--- Start of DATA ---

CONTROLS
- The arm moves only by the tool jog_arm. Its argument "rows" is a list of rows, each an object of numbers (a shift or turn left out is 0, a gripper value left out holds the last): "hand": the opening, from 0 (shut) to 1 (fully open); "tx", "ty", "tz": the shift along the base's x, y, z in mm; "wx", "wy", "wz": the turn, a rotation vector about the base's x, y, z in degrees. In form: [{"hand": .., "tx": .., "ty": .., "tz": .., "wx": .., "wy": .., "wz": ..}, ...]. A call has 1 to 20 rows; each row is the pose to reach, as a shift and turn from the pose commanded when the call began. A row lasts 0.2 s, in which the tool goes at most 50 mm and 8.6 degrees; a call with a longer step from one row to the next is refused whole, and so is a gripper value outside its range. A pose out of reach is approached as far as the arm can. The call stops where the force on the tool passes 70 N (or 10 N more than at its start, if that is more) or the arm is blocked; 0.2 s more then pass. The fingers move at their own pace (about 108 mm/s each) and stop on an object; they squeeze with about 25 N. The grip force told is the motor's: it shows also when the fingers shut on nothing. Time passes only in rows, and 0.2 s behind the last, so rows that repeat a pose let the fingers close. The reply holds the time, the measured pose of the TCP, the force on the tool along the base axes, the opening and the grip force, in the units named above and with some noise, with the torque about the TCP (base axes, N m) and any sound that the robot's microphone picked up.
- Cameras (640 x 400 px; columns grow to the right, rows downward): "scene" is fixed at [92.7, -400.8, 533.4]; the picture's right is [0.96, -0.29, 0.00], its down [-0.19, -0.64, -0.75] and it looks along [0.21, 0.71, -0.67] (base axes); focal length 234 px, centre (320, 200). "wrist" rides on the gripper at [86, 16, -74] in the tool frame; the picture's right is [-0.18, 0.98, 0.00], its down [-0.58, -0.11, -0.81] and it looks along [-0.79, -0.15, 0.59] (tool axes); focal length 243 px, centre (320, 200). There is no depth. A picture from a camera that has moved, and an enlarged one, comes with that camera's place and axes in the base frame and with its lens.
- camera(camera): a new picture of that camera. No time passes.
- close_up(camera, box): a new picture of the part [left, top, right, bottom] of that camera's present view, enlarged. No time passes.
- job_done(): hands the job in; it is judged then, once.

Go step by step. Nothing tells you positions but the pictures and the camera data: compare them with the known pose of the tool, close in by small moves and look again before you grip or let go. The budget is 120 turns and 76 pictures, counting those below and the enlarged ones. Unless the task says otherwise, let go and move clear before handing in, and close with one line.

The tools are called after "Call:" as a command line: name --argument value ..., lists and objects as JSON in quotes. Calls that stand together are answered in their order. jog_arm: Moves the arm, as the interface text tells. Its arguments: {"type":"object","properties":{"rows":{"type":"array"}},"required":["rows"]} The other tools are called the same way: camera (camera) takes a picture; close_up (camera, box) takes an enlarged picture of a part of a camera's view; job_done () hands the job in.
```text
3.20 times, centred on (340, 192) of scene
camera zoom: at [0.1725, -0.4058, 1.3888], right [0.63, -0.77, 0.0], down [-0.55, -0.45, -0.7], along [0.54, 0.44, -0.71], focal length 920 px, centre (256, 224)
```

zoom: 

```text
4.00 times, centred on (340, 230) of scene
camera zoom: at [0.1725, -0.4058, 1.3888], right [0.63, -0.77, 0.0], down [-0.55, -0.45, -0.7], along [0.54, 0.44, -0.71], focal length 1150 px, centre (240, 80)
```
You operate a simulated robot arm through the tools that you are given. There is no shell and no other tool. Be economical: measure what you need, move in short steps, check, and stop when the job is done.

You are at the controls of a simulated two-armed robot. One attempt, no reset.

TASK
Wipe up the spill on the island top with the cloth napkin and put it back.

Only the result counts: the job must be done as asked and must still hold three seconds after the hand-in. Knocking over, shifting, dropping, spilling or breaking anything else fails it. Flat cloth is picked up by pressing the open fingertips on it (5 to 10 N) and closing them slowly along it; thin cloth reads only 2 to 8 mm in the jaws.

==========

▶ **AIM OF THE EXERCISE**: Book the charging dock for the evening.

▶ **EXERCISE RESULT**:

--- End of DATA ---

▶ **AIM OF THE EXERCISE**: Resume the selected excerpt where it left off.

--- Start of SELECTED EXCERPT ---

Aangezien uit de feiten en omstandigheden, waaronder het feit dat eiseres meerdere jaren met haar kleinkind heeft samengewoond in Libanon, volgt dat tussen hen hechte persoonlijke banden bestaan, heeft verweerder niet onderkend dat tussen eiseres en het kleinkind sprake is van familieleven in de zin van artikel 8 van het EVRM. Anders dan verweerder ter zitting heeft betoogd, is verweerder gehouden om in dat kader een belangenafweging te maken, hetgeen verweerder heeft nagelaten. Het bestreden besluit is in dit opzicht niet deugdelijk gemotiveerd.
7. Uit het voorgaande volgt dat verweerder niet heeft kunnen concluderen dat het bezwaar zonder redelijke twijfel ongegrond is, zodat verweerder in strijd met artikel 7:2 van de Algemene wet bestuursrecht (Awb) referente niet in bezwaar heeft gehoord.
8. Het beroep is gegrond. Het bestreden besluit zal wegens strijd met de artikelen 7:2 en 7:12 van de Awb worden vernietigd. Verweerder zal daarom opnieuw op het bezwaar van eiseres moeten beslissen met inachtneming van hetgeen in deze uitspraak is overwogen.
9. Omdat het beroep gegrond is, ziet de rechtbank aanleiding om verweerder te veroordelen in de door eiseres gemaakte proceskosten. Deze kosten stelt de rechtbank op grond van het Besluit proceskosten bestuursrecht voor de door een derde beroepsmatig verleende rechtsbijstand vast op € 1.002,- (1 punt voor het beroepschrift en 1 punt voor het verschijnen ter zitting met een waarde per punt van € 501,- en wegingsfactor 1). Ook moet verweerder het door eiseres betaalde griffierecht vergoeden.

--- End of SELECTED EXCERPT ---

▶ **EXERCISE RESULT**:
Beslissing

De rechtbank:
- verklaart het beroep gegrond;
- vernietigt het bestreden besluit;
- bepaalt dat verweerder een nieuw besluit neemt;
- draagt verweerder op het betaalde griffierecht van € 170,- (honderdzeventig euro) aan eiseres te vergoeden;
- veroordeelt verweerder in de proceskosten ad € 1.002,- (duizendentwee euro) te betalen aan eiseres.
Deze uitspraak is gedaan door mr. C. van Boven-Hartogh, rechter, in tegenwoordigheid van mr. J.A.B. Koens, griffier. De beslissing is in het openbaar uitgesproken op 16 oktober 2018.
Afschrift verzonden aan partijen op:

Rechtsmiddel

Tegen deze uitspraak kan binnen vier weken na de dag van verzending daarvan hoger beroep worden ingesteld bij de Afdeling bestuursrechtspraak van de Raad van State.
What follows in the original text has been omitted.